Gather all lines from the material that contain "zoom".

# Data provided start

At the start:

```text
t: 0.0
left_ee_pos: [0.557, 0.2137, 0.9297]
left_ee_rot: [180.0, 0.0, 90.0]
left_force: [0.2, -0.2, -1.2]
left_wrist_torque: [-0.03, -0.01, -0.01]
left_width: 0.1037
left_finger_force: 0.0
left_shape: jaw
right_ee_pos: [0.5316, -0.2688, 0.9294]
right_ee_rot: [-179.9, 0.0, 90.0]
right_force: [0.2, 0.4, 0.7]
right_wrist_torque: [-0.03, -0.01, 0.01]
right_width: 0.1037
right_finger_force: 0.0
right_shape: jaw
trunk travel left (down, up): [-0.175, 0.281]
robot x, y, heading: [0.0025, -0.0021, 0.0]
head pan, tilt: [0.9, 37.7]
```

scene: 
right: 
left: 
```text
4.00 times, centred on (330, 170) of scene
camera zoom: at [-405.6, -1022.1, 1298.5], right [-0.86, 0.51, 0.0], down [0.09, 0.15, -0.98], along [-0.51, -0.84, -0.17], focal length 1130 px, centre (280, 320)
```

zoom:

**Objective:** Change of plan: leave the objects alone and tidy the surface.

# Data provided end

**Output below:**
camera zoom: at [-405.6, -1022.1, 1298.5], right [-0.86, 0.51, 0.0], down [0.09, 0.15, -0.98], along [-0.51, -0.84, -0.17], focal length 1130 px, centre (280, 320)
zoom:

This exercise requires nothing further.